2024

In many ways this year was no different than the others - revisited experiences, familiar trails traversed, lessons relearned, and mistakes not yet overcome. Can you have deja vu for a collective 365 days? I’ve been here before; over and over and over again. To put it simply, a year went by and on the surface it can seem as if I landed in the same exact place. 

But then I reflect, dissect, and scrutinize - What I can see now is that I’ve shed the layers that kept me in a loop. 

My default is pessimistic or perhaps a variation of autopilot - it’s in my nature to suppose I can’t get past things, to stay stuck, to be paused. So therefore I don’t get past things, I do stay stuck, and am paused. Muscle memory gets the best of me. Fear is a great motivator to do what feels safe, but robs you of your intuition and integrity.

Microshifts over the past 365 days have led me here. One centimeter towards optimism, towards change, towards authenticity. Over a span of one week you don’t see the ripples but when you zoom out to view 52 of them on the same plane - you see it, clearly. A train that was once going North ends up West with the slightest shift in the track. It’s the same for us isn’t it? We assume, or maybe I assumed, only momentous experiences propel us to change course. I know now it’s the subtle, on repeat, that can make true, lasting impact.
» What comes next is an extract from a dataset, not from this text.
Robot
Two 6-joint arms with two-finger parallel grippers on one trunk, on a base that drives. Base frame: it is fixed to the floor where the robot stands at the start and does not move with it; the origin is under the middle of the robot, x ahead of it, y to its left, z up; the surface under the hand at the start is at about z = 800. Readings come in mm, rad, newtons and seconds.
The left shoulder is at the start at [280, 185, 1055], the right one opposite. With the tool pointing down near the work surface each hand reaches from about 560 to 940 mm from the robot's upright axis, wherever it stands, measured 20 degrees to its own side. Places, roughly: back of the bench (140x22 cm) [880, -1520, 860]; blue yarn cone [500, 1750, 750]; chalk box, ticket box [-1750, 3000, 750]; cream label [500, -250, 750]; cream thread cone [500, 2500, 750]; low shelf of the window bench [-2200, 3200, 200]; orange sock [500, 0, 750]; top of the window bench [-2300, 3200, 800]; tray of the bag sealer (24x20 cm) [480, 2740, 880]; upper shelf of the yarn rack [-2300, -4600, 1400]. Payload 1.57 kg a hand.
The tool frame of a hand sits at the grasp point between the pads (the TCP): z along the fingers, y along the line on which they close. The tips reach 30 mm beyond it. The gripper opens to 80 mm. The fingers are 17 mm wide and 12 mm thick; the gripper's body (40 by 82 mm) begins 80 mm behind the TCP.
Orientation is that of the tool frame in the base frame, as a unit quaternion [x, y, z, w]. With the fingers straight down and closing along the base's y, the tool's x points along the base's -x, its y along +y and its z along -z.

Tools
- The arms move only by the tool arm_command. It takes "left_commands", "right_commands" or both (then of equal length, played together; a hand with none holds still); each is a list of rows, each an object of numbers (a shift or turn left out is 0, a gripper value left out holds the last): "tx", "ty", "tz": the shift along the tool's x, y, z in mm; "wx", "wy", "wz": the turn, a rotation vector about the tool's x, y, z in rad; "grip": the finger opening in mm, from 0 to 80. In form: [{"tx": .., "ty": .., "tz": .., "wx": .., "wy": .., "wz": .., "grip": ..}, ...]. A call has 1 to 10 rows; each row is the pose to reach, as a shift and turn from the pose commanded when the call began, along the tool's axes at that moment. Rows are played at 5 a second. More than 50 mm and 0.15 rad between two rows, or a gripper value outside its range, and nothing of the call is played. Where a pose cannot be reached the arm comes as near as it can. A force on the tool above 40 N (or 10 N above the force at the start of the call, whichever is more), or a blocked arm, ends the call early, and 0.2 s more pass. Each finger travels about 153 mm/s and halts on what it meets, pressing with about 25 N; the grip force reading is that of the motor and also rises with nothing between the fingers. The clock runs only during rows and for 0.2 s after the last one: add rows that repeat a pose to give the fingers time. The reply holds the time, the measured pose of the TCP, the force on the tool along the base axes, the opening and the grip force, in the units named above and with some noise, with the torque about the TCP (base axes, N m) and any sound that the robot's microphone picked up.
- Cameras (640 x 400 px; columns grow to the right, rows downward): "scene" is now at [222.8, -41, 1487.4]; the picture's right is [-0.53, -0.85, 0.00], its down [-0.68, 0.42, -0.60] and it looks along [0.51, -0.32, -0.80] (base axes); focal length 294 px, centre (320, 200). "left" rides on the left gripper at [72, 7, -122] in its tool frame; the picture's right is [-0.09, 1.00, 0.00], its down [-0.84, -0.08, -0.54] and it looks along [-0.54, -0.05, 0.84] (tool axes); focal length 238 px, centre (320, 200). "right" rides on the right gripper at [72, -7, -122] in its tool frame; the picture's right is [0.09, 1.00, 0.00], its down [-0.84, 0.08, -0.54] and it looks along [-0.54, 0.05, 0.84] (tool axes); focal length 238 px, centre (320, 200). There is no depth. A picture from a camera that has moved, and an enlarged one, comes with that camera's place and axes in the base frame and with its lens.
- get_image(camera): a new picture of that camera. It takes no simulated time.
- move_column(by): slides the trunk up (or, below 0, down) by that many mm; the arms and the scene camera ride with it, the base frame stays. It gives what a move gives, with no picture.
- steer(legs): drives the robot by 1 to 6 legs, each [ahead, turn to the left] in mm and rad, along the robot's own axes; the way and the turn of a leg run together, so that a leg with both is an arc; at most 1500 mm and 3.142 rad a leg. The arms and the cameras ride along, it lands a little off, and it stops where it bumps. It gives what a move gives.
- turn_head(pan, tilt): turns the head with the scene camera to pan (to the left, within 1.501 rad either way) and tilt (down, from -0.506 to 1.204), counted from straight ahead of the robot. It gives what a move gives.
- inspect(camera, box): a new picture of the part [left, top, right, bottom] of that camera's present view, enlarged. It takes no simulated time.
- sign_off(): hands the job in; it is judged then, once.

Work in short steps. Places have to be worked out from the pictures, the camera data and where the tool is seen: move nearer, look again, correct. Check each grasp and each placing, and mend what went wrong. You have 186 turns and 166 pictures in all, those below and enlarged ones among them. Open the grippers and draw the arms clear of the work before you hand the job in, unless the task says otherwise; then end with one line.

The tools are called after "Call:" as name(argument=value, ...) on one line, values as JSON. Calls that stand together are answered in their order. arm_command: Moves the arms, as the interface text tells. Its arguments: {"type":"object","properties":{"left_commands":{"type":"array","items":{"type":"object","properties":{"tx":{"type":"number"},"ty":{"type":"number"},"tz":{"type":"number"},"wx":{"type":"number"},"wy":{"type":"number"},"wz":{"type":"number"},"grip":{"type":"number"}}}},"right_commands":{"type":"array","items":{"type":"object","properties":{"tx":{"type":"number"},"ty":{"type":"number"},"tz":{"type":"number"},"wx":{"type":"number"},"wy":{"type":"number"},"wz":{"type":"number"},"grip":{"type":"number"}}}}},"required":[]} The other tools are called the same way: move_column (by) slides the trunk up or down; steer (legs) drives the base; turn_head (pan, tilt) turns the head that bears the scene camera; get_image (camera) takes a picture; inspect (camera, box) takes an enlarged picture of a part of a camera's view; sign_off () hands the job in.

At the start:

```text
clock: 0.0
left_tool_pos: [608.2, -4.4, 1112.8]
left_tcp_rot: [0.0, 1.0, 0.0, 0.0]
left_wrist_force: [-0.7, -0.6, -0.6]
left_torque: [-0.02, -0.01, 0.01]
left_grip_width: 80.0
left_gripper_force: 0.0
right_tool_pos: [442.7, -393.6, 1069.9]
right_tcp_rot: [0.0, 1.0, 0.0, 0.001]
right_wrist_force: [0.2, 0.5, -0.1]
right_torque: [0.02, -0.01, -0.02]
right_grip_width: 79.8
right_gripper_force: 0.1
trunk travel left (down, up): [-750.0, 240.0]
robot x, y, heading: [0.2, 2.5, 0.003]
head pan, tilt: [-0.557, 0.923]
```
I sometimes wonder what life would be like if I had ended up in the same place. What then? I hate the expression everything happens for a reason. How cheap, lazy even. And at the same time, I do believe every moment can be used for good, for better. I’ve written before that I think God is a patient God and gives us grace to stay stuck until the moment we are meant to move past it. Sometimes we need to marinate until we’re ready for the change to crystalize.